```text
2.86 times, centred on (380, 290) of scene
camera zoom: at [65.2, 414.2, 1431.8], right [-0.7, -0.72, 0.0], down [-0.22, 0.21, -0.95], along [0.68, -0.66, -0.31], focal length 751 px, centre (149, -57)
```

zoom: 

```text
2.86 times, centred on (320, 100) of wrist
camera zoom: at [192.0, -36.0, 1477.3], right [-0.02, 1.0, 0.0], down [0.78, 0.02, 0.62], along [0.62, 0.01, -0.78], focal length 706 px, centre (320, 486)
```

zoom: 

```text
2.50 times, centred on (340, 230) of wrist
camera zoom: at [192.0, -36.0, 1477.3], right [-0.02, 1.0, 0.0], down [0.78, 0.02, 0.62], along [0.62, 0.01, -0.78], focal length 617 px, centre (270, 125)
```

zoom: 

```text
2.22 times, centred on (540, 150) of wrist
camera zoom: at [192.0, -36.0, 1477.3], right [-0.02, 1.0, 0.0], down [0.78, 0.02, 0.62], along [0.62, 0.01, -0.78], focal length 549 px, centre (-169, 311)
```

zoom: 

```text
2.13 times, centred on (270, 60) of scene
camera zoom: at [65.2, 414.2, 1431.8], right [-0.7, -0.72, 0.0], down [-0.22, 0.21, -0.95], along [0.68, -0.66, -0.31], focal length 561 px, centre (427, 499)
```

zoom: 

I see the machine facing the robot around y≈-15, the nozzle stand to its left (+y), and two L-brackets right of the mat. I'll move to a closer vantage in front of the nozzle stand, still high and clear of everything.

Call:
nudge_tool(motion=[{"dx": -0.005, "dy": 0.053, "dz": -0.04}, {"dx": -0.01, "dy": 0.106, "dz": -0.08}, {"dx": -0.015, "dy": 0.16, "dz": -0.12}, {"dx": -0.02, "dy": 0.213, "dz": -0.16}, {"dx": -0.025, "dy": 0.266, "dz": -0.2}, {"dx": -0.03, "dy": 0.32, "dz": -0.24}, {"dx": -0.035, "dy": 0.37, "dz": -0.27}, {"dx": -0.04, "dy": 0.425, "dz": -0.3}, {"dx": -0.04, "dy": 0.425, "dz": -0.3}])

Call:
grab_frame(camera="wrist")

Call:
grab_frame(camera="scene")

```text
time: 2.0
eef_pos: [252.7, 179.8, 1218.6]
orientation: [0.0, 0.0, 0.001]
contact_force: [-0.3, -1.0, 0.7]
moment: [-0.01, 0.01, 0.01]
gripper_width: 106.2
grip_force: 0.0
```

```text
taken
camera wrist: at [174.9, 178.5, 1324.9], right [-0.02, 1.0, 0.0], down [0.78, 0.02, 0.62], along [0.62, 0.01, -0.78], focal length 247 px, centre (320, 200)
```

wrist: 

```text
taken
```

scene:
* * *
*Task statement*:
Only lines with the string "centred" belong in your answer; copy each one.

*Solution to this exercise*:
2.86 times, centred on (380, 290) of scene
2.86 times, centred on (320, 100) of wrist
2.50 times, centred on (340, 230) of wrist
2.22 times, centred on (540, 150) of wrist
2.13 times, centred on (270, 60) of scene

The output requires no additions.